Zona de mutación

La prótesis teatral

El cuerpo en las fronteras de lo post-humano es posible por los aditamentos y extensiones que la evolución de las tecnologías fueron propiciando, para optimizar aptitudes naturales, para aliviar esfuerzos y desgaste físico, para ser cerebro de una maquinaria capaz de catapultar espacialmente al ser humano a niveles omnímodos. Pero en los hechos culturales susceptibles de ostentar una autonomía, estas extensiones no han permitido sino hipertrofiar las potencialidades que como herramienta en manos humanas han demandado una especialización y perfeccionamiento para su manejo.

El teatro desde el mismo inicio destaca como objeto cultural amplificable, en sus alcances acústicos, visuales, lo que actualmente la tecnología puede canalizar para comunicarlo, difundirlo o meramente diseñarlo como objeto estético.

La prótesis cultural alcanza el cuerpo humano pero también al propio objeto de su creación. De sus mutuas extensiones surgen nuevos desafíos que para su pilotaje, en ocasiones ya no requieren de vigía humano, aunque pueden ser pilotados con un sucedáneo.

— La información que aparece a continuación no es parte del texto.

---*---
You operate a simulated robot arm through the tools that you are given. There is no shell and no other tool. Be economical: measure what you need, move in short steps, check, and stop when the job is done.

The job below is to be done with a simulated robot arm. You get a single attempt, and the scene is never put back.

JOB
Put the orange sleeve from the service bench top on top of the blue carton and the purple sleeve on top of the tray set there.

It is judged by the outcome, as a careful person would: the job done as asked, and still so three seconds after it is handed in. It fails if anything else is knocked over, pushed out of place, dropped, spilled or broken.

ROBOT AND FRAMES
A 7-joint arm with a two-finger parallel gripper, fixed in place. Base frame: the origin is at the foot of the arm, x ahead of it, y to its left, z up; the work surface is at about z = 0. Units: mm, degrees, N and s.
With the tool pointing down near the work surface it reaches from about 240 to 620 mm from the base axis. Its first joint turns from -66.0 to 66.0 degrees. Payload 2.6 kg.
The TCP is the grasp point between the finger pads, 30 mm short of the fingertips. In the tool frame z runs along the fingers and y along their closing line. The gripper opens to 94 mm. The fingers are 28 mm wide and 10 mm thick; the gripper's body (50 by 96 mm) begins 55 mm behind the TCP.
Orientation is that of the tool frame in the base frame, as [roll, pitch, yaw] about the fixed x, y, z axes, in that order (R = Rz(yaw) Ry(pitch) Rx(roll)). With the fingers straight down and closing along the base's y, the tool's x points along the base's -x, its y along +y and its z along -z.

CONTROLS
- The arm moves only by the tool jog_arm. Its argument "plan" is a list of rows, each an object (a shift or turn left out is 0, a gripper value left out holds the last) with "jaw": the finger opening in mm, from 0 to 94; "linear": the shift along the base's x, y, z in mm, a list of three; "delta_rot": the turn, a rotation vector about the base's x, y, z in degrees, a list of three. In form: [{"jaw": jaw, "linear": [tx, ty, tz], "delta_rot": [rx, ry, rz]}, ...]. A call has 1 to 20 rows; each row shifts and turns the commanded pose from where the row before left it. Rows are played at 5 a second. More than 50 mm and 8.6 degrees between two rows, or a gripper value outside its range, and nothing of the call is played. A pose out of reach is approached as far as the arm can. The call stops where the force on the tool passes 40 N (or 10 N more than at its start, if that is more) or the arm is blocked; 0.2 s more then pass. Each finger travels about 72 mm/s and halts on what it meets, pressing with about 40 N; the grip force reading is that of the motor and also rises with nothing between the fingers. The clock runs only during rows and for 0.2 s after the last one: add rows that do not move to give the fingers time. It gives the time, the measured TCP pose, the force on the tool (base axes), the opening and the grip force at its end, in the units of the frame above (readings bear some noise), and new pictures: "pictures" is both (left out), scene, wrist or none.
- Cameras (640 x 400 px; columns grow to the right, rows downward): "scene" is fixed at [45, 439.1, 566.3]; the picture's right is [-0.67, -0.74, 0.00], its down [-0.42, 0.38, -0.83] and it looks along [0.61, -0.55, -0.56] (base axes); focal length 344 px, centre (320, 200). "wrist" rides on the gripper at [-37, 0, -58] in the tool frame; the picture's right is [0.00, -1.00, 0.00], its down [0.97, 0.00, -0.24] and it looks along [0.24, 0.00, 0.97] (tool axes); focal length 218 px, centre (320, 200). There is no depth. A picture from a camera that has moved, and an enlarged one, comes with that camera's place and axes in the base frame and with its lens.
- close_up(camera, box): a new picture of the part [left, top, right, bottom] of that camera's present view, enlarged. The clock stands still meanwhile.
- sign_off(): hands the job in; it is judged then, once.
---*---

La retracción grotowskiana a la esencia no parecería esconder otra cosa que un contenido distópico como propuesta metodológica. La propia técnica naturaliza sus alcances hasta ser algo más que una ‘segunda naturaleza’. Ya el comportarnos frente a la extensión de cualquier herramienta cultural haría corresponder el estadio post-humano al del pos-dramático. La propia dilatación ‘monstruificante’ no permite la inocente mojigatería ecologizante de devolver lo humano al tamaño de su antropomorfia original. La realidad es el hombre y el tamaño de sus sueños y el de sus obras. Un teatro hipertrofiado no será mirado bajo esa nostalgia como un efecto desviado de sus orígenes. Pero el ser humano está hollado por la estela consecuencial de sus acciones. El ser humano actual es la reverberancia astronómica que tiene un epicentro pero una trayectoria concéntrica y expansiva que hace difícil no antropomorfizar nuestra mirada sobre el cosmos. Imposible retraer lo humano de su historia, positiva y negativa.

La extensión del cuerpo teatral impone reglas metabólicas acordes y proporcionales. Cada obra no parece ser sino un reflejo hologramático de ese gulliveriano organismo. Cada obra se presume y fantasea como un respaldo del sistema teatral o un virus megalómano capaz de tumbarlo. Cada obra ya no navega en las aguas de una travesía original sino en las anfractuosidades de un sistema al que toda una vida no le alcanzará para alcanzar a medir y dimensionar. Cada obra podrá naufragar en la ínfima obtusidad de su ceguera topográfica, y aún así participar de álgidos optimismos. Cada obra se exculpará de responsabilizarse de aquello que el sistema (presuntamente) necesita. Cada obra no tiene por qué estar al tanto de quien maneja los tentáculos del gran sistema. Cada obra naturaliza su indolencia a las causas generales que dan vida al gigante. Cada obra hasta puede vivir en contra, en una furia atentatoria que sin embargo, ni siquiera hace cosquillas en la piel paquidermizada de la bestia sistemática. Cada obra puede autoabastecerse en fantasías, sin que el diseño fáctico y totalizante deba responder por ello. Cada síntoma impotente minimaliza el cariz de sus proyectos, que no es sino la forma de internalizar la imposibilidad de afectar al todo. Cada obra vive de tamaña imposibilidad. Cada obra sabe que la indiferencia es lo más seguro de lo cual se parte. Cada obra vive del tupé de rasguñar la piel insensible del dinosaurio.

El monstruo omniabarcativo desodoriza sus hedores de osamenta degradada, en la férvida actividad de sus bacterias, donde la vida como en ningún otro sitio, se alimenta de las materias deletéreas y delicuescentes que bien sirven para alimentar los procesos contrarios. La cultura vive de su obsolescente sueño puntual, sin incorporar para ello, la obligación de la perspectiva total, lo que por otra parte, le resulta cada vez más imposible.